What you will do: Reproduce exactly the lines from the line with "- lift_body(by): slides" through the line with "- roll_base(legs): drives", both included, and no other lines.

---

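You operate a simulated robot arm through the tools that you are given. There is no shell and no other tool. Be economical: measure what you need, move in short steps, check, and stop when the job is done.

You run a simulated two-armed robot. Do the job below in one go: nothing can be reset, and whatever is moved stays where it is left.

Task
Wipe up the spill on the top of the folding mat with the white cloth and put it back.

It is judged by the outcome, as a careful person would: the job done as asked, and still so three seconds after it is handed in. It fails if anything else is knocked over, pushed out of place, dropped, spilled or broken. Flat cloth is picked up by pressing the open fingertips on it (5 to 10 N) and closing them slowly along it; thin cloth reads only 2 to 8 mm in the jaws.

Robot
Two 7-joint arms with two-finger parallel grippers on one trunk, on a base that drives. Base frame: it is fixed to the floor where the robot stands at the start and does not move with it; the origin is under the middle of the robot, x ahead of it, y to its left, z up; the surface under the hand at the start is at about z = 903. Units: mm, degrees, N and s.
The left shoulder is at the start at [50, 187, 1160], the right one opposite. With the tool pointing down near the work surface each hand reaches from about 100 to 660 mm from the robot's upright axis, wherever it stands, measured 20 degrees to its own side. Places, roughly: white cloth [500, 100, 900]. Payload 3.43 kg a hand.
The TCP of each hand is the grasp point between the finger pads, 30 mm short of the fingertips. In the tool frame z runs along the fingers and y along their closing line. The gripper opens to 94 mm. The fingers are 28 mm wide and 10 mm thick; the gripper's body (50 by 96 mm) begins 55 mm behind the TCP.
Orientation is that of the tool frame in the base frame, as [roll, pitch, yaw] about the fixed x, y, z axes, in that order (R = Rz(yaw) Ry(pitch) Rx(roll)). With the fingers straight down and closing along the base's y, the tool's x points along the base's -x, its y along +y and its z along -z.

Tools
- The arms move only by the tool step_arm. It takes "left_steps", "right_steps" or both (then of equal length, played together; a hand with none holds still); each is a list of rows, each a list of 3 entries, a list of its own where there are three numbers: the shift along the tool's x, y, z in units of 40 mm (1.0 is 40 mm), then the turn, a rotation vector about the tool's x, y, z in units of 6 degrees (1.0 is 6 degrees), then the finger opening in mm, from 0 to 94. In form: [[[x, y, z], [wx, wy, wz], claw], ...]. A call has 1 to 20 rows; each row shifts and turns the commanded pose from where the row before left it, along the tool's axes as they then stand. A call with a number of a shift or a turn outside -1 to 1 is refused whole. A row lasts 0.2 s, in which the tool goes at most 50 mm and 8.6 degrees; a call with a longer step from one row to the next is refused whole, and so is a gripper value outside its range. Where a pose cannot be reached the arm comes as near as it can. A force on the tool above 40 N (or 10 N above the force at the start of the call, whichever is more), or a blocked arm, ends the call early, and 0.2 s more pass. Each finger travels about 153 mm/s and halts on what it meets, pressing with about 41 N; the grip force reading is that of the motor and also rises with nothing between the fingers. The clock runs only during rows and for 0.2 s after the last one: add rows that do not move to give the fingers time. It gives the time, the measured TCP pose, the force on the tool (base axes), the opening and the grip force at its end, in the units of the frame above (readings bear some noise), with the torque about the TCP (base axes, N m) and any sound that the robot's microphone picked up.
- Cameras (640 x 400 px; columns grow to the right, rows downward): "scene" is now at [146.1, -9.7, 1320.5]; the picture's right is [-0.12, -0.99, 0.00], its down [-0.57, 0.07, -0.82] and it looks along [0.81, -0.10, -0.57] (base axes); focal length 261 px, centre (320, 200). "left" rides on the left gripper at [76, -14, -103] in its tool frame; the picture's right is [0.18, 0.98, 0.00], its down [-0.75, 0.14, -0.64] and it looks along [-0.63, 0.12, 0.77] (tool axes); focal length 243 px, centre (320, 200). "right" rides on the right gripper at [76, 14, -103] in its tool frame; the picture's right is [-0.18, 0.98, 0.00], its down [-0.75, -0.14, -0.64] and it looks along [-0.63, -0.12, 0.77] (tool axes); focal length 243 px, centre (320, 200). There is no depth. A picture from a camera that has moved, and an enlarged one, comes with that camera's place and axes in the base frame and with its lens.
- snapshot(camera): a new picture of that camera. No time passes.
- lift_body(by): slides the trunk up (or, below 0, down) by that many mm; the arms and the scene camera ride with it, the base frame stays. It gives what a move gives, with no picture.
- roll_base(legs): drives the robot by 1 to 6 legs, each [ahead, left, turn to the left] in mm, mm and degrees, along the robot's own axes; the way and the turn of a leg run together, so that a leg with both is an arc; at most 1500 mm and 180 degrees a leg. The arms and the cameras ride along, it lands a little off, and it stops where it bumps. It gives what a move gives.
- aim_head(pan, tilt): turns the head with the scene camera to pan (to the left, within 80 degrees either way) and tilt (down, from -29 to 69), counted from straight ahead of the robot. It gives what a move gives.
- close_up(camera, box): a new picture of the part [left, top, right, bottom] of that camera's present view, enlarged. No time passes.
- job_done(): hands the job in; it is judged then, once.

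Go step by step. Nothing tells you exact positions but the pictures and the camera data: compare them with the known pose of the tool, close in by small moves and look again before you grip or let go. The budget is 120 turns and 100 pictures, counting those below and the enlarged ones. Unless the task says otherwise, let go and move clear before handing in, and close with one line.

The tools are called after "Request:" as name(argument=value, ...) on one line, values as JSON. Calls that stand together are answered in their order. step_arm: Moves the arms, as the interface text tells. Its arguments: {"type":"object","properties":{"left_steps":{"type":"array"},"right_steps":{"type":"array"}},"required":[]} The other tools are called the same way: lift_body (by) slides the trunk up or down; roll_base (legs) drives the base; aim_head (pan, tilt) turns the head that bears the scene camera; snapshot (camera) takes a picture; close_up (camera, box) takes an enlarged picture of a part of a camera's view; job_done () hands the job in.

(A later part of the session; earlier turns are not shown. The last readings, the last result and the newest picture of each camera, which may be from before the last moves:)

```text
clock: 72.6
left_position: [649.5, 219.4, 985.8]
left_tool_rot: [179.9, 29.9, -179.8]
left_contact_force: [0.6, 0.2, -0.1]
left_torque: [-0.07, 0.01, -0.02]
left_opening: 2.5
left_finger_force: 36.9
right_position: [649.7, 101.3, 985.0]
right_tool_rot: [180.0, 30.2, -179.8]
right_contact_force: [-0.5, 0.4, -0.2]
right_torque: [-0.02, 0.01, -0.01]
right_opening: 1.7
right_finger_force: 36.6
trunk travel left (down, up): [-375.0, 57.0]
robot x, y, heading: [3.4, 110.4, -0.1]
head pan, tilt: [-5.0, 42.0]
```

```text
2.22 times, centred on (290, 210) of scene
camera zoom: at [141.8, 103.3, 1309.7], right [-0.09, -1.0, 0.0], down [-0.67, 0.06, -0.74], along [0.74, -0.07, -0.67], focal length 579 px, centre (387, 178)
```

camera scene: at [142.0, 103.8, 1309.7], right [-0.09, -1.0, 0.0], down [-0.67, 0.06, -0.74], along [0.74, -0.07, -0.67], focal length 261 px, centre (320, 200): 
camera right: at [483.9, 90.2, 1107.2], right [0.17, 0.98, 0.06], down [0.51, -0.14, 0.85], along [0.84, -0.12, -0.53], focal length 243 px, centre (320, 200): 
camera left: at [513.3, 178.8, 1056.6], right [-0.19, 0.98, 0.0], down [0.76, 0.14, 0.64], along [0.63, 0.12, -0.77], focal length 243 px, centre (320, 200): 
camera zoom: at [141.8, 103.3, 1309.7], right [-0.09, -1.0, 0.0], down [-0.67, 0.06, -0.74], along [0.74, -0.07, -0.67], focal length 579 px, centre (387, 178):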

---

Written reply:
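- lift_body(by): slides the trunk up (or, below 0, down) by that many mm; the arms and the scene camera ride with it, the base frame stays. It gives what a move gives, with no picture.
- roll_base(legs): drives the robot by 1 to 6 legs, each [ahead, left, turn to the left] in mm, mm and degrees, along the robot's own axes; the way and the turn of a leg run together, so that a leg with both is an arc; at most 1500 mm and 180 degrees a leg. The arms and the cameras ride along, it lands a little off, and it stops where it bumps. It gives what a move gives.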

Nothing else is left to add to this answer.